Small steps produce information without commitment. They also let you feel whether the want is still alive when you start engaging with its reality.

4. Notice how the want changes as you investigate

A real want clarifies and refines as you engage with it. A fleeting want fades or shifts to something else entirely.

The refinement is useful data. I thought I wanted a different city, but actually I want a different rhythm of life that this city couldn't give me. The refined version is often more accurate and easier to act on.

5. Distinguish acting on the want from talking about it

You can sit with a want for months without telling people about it. Telling people often produces a kind of premature commitment, once you've said I'm thinking about moving to Berlin five times, not moving to Berlin starts to feel like a defeat.
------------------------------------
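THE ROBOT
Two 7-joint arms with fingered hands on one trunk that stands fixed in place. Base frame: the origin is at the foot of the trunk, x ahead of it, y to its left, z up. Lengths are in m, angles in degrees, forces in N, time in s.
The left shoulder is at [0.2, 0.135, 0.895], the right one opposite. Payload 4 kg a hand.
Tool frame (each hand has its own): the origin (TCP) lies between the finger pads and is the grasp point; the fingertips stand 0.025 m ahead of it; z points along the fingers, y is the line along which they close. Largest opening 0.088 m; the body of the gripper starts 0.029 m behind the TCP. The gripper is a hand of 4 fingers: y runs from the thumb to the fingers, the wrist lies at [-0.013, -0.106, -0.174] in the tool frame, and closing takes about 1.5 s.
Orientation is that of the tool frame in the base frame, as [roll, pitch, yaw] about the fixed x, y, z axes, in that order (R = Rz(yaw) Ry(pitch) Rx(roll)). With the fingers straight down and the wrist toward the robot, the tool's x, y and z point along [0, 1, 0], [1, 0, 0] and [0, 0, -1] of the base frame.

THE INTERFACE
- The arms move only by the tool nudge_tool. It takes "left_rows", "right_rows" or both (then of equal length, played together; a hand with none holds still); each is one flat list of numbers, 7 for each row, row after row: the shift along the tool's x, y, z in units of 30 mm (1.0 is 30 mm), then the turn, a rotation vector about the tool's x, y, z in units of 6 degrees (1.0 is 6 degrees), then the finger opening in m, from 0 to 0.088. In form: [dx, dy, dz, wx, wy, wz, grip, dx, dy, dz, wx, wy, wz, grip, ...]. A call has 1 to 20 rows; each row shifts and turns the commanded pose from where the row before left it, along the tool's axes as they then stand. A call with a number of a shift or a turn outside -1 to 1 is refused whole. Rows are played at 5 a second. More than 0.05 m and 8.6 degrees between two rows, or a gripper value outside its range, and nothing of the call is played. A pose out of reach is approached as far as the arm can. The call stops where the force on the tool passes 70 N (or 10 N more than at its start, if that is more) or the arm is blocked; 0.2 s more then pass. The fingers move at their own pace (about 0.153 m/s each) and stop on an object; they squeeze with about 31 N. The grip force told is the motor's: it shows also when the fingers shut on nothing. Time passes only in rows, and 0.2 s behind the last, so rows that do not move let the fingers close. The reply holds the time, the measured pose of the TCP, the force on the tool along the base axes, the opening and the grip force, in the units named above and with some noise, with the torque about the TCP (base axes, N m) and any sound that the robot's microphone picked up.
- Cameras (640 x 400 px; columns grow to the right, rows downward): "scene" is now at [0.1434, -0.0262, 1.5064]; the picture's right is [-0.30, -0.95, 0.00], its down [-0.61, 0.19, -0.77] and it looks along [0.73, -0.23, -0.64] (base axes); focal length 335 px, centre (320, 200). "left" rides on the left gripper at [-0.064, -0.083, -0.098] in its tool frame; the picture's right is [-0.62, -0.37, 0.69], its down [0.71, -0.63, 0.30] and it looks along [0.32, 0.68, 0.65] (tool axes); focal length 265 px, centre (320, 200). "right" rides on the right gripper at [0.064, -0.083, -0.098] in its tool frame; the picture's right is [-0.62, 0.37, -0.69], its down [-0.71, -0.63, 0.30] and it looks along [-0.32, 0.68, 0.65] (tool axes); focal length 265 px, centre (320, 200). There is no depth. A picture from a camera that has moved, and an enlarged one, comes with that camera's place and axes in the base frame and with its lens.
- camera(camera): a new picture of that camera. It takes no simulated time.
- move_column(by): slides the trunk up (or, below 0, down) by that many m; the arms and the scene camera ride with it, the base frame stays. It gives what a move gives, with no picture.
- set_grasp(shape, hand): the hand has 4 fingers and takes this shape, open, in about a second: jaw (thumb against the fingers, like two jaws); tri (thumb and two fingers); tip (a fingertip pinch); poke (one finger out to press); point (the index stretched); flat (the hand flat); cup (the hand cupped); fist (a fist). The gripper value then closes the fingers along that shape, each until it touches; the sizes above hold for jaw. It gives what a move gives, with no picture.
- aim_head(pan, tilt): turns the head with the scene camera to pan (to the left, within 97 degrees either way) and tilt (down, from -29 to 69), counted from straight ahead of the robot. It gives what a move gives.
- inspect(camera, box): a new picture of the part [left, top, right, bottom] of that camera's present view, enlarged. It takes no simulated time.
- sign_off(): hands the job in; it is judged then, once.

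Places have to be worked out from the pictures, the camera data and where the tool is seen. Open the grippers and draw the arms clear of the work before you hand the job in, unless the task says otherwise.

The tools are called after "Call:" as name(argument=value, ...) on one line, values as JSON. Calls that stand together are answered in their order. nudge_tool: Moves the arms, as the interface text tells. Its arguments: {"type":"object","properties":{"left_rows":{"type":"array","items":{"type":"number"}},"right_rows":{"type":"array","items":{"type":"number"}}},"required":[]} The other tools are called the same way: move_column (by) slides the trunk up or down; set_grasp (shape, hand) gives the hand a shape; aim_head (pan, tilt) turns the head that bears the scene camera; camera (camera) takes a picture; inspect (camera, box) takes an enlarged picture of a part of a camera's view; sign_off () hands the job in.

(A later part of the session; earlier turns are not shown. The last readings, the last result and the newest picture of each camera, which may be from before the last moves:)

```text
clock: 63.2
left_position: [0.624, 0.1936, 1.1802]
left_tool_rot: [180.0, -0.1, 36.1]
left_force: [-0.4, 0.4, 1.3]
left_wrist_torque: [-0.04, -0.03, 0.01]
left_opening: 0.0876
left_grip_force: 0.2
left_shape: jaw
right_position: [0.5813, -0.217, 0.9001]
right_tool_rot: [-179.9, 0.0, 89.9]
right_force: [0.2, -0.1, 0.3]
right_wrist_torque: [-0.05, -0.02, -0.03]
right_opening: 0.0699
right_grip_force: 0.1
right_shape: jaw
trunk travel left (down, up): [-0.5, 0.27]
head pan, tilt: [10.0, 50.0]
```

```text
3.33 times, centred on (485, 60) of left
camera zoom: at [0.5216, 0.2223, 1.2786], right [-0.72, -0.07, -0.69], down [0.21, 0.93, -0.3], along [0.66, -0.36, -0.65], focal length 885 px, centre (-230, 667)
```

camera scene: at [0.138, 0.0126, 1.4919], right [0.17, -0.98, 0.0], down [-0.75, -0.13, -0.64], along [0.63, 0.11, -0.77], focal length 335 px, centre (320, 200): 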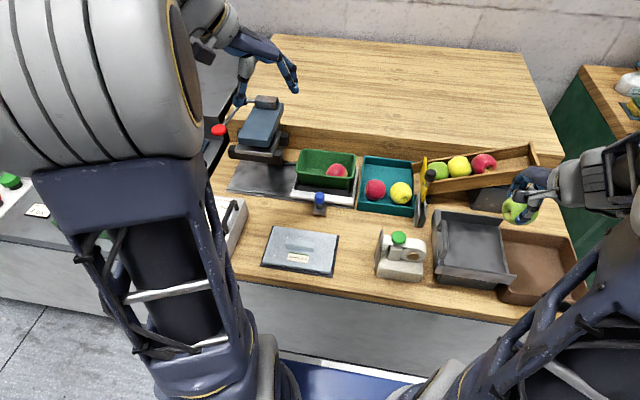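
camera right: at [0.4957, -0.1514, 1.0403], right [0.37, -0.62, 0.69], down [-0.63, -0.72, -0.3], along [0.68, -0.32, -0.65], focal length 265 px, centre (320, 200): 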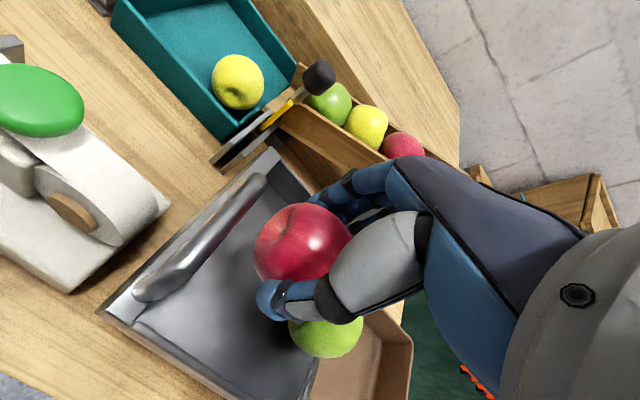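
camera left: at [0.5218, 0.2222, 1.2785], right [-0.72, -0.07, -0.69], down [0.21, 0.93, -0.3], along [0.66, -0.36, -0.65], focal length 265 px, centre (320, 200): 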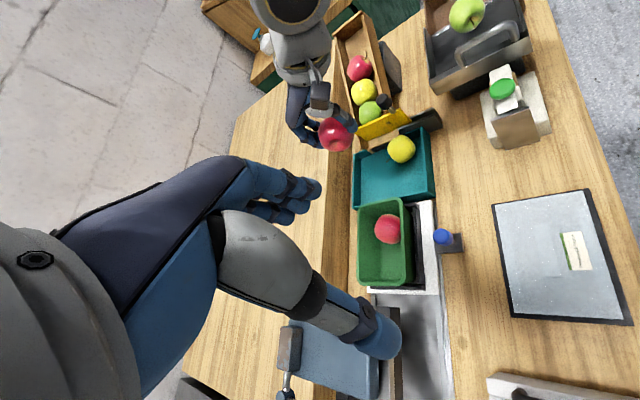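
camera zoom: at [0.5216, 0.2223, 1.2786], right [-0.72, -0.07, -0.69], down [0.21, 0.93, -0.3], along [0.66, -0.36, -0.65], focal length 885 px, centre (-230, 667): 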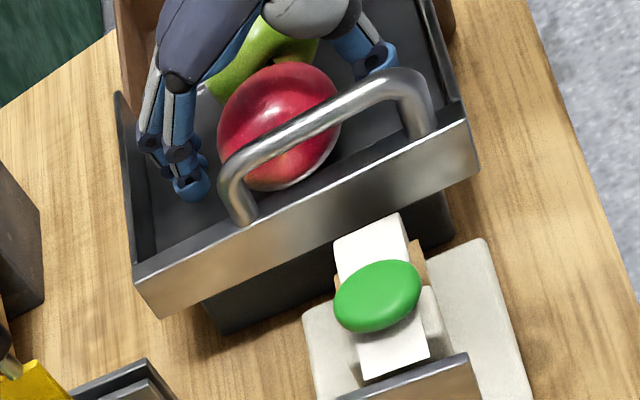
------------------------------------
Save the telling for after the want has been tested. The internal work of discernment is private. The external announcement, if it happens, comes later.

When the new wanting changes the shape of your life

By year three or four, some of the wants that survived the testing produce real change. The actual life shape shifts. New work, new home, new relationships, new uses of time.

When this happens, three things tend to be true.

1. The change is less dramatic than you'd imagined. Most life changes that come from real desire are quieter than the imagined version. The move to a different city is just another place to live. The career change is just different work. The new shape is the new shape; it doesn't feel as transformative from the inside as it looked from outside.

This is normal and not a sign that the change was wrong. Sustainable change is usually less cinematic than initially expected.

2. Other parts of life adjust around it. Real change ripples. New work changes your week, which changes your friendships, which changes what you read and watch and care about. The single change isn't actually single. Expect the ripples.

3. New wants appear. Once you've acted on one significant want, others tend to surface. The willingness to want something and act on it is itself a practice that develops. By year four or five, the relationship to desire is different from where it was in year one.

When the wanting doesn't lead to action

A small subset of Stage 3 wants stay as wants and never become action. This is fine. Not every want needs to be acted on to be honoured.

Some wants are useful as information about who you're becoming, even if you don't change anything. They tell you something about the direction you'd choose if circumstances allowed. Holding the want without acting on it isn't repression. It's just acknowledgement.

The unfulfilled wants of Stage 3 sometimes become the acted-on wants of Stage 5 or 6. The discernment about timing is its own work.

Quick reference

Three drivers of new desire in Stage 3:

  1. Old constraints making things unthinkable are gone.
  2. Old constraints producing certain wants are gone.
  3. You've changed enough to want different things.

Four kinds of new wanting:

  1. Rediscovered (was there, stopped, returned).
  2. Latent (always potential, never had room).
  3. Emergent (produced by what you've become).
  4. Situational (tied to current external configuration).

Five tests for lasting vs fleeting:

  1. Survives being put down.
  2. Survives imagining it satisfied.
  3. Has specific shape.
  4. Survives talking to a sceptical friend.
  5. Fits the pattern of who you're becoming.

Five practices for listening without acting:

  1. Write the want down.
  2. Sit at least three months (longer for big wants).
  3. Take small low-stakes steps in the direction.
  4. Notice how the want changes as you investigate.
  5. Distinguish acting from talking about it.

When wanting changes life shape:

  • Less dramatic from the inside than imagined.
  • Ripples through other parts of life.
  • New wants tend to surface.

When wanting doesn't lead to action:

  • Some wants stay as wants. That's also honourable.
  • They become information about who you're becoming.
  • Unfulfilled Stage 3 wants sometimes become Stage 5 acted-on wants.

The life you couldn't have imagined wanting is now the life you're actually building. Let it surprise you.

This is supportive self-help, not medical, psychological, or legal advice, and no substitute for a qualified professional. If you or your child may be in danger, contact your local emergency services.